Kensington V (NYSE:KCGI) has entered into a definitive agreement to combine with EV-maker Arrival (NASDAQ:ARVL) at an enterprise value of $524 million.
Luxembourg-based Arrival manufactures EV cargo delivery vehicles using proprietary micro-factory manufacturing processes. It first combined with CIIG I in March 2021.
The combined company is expected to remain trading on the Nasdaq under its existing ticker symbol when the deal is completed in the second half of 2023.
Transaction Overview
Kensington V has about $283 million in its current trust and has not yet supplemented this with other committed financing arrangements. Assuming no redemptions, Arrival expects to come out of the deal with $468 million on its balance sheet.
Public Kensington V shareholders are to exchange each SPAC share for $17-worth of newly issued Arrival shares priced at its 10-day VWAP over the 10 days preceding a point that is four days before Kensington V’s shareholder meeting to approve the deal.
Quick Takes: The eves of holidays are often used by management teams as liminal spaces where moves can be made and deals announced without much of the world noticing.
Thursday evening this week was nearly the perfect such pocket of time. It was already a day after the start of Passover and hours before Good Friday, which this year leads into not only into the Easter holiday but Spring Break for education in many places, including New York City public schools.
It was a safe bet that much of the market had already set its automatic out-of-the-office replies when the news hit. But, the deal is nonetheless interesting for SPACland for a number of reasons.
For one, it is 2023’s second repeat de-SPACing. This deal follows in the footsteps of Wejo (NASDAQ:WEJO), which also completed a 2021 SPAC deal and then announced a new one in January.
It has become increasingly clear that 2021 was a heyday of sorts for companies that were looking to raise money but were still a few years out from turning significant revenue from their businesses. When rates and inflation both rose, those that could not easily pivot to profitability were in for a reckoning.
In Wejo’s case, this came in the form of a second SPAC deal that slashed it down -84.7% from its first SPAC deal’s valuation. Granted, the pubic markets had already done plenty of de-valuing on its own in the interim.

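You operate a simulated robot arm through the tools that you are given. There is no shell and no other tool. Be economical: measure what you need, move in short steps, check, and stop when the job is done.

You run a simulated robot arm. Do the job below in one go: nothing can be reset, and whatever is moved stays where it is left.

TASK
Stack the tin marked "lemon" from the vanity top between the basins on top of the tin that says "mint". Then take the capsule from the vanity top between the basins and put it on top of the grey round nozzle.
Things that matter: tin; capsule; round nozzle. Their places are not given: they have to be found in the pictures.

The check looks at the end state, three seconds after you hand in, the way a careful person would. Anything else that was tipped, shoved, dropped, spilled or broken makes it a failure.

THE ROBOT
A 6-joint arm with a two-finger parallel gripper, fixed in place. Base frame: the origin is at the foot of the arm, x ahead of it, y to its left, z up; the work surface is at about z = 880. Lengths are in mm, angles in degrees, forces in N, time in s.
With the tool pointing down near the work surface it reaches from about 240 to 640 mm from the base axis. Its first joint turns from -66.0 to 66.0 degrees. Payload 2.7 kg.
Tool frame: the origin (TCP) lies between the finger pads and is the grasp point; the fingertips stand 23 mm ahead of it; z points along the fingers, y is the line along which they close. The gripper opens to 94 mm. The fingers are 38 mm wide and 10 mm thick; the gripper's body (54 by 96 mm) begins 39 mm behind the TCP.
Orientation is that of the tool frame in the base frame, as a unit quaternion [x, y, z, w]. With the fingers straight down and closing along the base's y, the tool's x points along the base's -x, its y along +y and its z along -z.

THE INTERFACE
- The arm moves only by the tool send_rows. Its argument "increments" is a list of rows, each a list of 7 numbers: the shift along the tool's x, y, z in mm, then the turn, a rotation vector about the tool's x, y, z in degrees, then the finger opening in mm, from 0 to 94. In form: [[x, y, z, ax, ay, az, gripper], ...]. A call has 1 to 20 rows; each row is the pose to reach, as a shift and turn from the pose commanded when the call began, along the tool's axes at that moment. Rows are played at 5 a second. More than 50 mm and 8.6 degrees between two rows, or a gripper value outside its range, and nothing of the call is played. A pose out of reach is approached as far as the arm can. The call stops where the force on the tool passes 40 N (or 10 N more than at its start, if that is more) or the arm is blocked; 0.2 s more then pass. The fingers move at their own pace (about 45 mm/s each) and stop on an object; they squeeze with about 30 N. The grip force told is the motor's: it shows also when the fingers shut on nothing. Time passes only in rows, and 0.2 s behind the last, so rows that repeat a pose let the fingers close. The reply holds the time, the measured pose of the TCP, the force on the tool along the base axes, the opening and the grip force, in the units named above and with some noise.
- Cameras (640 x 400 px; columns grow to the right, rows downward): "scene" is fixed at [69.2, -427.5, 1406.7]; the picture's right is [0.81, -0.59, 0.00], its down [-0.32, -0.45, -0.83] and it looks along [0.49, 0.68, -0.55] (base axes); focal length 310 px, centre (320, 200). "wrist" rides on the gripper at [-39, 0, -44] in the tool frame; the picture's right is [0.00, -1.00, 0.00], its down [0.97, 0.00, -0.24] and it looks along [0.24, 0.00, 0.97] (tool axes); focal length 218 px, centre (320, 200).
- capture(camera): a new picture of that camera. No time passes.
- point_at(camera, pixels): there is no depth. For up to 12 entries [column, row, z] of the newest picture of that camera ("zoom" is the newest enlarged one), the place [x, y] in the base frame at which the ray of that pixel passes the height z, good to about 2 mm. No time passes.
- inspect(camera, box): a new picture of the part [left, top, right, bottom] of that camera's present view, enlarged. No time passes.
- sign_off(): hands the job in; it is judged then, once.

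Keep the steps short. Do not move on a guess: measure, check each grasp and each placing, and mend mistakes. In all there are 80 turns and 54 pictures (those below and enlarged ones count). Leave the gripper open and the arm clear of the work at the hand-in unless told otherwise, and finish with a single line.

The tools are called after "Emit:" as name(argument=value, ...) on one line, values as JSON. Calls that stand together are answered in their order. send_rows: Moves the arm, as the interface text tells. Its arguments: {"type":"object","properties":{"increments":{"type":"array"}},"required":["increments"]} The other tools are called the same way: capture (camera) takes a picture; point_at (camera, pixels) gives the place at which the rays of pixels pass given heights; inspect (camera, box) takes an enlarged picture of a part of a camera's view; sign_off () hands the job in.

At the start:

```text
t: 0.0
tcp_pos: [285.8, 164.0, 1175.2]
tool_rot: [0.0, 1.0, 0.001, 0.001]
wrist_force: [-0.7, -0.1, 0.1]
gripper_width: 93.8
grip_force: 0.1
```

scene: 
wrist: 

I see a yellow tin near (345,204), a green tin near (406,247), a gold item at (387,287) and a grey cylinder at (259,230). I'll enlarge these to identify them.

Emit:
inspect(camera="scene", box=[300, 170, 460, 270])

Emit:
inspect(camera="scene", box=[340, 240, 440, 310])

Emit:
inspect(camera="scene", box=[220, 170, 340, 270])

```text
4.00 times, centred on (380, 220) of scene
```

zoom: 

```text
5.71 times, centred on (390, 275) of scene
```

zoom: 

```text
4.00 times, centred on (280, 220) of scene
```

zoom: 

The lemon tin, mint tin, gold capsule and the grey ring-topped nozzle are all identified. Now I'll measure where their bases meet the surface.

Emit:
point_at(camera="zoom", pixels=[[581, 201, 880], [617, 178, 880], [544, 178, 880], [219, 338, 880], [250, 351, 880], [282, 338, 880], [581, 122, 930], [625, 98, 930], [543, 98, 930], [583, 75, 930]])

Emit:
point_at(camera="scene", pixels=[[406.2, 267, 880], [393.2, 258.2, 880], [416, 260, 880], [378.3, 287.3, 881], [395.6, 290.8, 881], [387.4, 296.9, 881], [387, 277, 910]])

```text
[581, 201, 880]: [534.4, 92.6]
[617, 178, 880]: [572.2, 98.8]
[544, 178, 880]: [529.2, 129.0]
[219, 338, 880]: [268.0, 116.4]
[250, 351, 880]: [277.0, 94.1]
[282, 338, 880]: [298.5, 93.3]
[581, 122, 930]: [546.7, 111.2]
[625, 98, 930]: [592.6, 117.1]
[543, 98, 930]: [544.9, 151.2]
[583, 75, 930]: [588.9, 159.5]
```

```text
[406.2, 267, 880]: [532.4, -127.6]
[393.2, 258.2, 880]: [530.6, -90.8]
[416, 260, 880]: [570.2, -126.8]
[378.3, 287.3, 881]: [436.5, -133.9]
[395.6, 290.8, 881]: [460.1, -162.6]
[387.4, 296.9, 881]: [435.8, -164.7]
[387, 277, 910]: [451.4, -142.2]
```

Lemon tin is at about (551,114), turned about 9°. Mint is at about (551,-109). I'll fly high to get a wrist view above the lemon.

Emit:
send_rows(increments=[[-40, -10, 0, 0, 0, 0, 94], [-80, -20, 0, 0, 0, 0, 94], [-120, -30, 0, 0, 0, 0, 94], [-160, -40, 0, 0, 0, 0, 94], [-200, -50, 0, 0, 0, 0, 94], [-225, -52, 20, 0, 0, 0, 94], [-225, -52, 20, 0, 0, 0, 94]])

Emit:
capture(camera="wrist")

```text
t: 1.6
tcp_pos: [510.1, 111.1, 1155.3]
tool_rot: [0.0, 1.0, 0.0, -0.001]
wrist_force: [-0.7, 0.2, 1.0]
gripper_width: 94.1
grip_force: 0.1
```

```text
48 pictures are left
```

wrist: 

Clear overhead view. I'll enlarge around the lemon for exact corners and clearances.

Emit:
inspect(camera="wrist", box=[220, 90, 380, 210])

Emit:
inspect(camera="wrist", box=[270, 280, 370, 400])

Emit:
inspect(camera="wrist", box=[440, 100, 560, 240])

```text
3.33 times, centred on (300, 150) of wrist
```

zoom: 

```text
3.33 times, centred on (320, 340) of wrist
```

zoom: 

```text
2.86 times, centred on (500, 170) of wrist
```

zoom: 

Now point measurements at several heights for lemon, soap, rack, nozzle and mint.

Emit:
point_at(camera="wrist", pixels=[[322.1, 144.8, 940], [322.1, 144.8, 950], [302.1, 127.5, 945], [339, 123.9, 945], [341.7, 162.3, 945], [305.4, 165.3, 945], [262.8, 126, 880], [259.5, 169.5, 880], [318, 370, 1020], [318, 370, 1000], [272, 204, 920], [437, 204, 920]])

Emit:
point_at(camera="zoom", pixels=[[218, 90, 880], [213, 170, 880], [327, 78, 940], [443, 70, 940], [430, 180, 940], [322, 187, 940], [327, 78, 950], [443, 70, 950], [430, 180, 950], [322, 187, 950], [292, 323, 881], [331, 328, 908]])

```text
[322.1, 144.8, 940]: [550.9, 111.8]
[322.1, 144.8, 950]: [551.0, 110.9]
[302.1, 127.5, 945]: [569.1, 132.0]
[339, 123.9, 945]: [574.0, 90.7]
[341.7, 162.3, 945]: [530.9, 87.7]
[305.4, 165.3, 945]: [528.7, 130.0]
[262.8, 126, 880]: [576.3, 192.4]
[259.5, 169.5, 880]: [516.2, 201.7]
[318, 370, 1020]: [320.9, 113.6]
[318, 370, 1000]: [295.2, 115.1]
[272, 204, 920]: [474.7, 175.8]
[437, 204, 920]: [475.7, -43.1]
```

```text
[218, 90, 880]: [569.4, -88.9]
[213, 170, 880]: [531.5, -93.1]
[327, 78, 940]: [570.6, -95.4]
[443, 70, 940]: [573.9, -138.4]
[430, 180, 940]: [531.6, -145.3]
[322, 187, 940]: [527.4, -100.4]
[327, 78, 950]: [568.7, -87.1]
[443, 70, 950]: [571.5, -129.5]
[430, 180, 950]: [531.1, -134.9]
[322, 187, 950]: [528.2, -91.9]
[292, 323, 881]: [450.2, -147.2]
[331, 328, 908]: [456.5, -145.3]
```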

This situation has been mirrored in Arrival, although it enjoyed enough post-close initial success that it was able to call for a cash redemption of its warrants after just a few months as a public company as it had been trading steadily above $18.
But, production delays and increasing signals that it lacked the capital to reach its key commercialization milestones had driven its share price down to $0.13 at the time this deal was announced. Its valuation reset has meanwhile been similar to Wejo’s, with this deal assuming a $524 million enterprise value at $0.13 per share, -90% down from its price tag in the CIIG deal.
But the question remains whether Arrival will be able to grasp the stars reached for in this first combination. The company had always set out a more ambitious path for itself than was perhaps needed. It aims to not only be a major supplier of EV vans and buses to municipal and commercial fleets, but to revolutionize both vehicle design and production processes.
While most new EV-makers have outsourced at least some portion of their component design and manufacturing to third parties, Arrival has sought to bring this all under its roof. It hopes to make its vehicles at largely automated micro-factories that would build the specific models needed for nearby markets.
The company was also initially chasing multiple market segments at once – vans, buses and cars – but it appears to have put all but the former on the back burner for now as it seeks to make good on the nearest-term sales it can gather. The cost of that unfocused approach rang up to loss of about -$1 billion and EBITDA loss of about -$380 million for 2022.
But, Arrival’s Bicester, UK factory is up and running producing its L Van design. The company expects to accumulate 250,000 kilometers (155,343 miles) of test and operational milage on those vans by the end of 2023.
Arrival’s focus is now to get those vans driving on the other side of the road, however. Arrival’s first big contract was a 10,000 van-order that parcel carrier UPS (NYSE:UPS) first placed in 2020. This is to be made up of both L Vans and the XL Van model that the company plans to largely produce at a factory in Charlotte, North Carolina.
Production at the Charlotte facility was supposed to begin this year, but the company now expects to launch production there by the end of 2024.
In the meantime, Kensington V shareholders are effectively getting shares in that vision at a 70% discount – about 139 Arrival shares per SPAC share at its last closing price. So far, the market likes the SPAC side of the deal more, with Kensington V up about +7.7% in afterhours trading while Arrival is up +2.5%.
As for whether 2023 will see more repeat SPAC deals, as they say: two’s a line, three’s a trend.
Conditions continue to exist where such transactions could make sense. On one end of the dance floor are 286 SPACs searching for a target and on the other are 329 companies that completed de-SPACs since the beginning of 2021, some portion of which are likely hurting for more capital.
But, as Wejo CEO Richard Barlow told the SPACInsider Podcast in February, “This is not for the faint hearted.”
ADVISORS
- Hughes Hubbard & Reed LLP is serving as legal advisor to Kensington.
- Teneo is serving as financial advisor to Arrival.
- Linklaters LLP is serving as legal advisor to Arrival.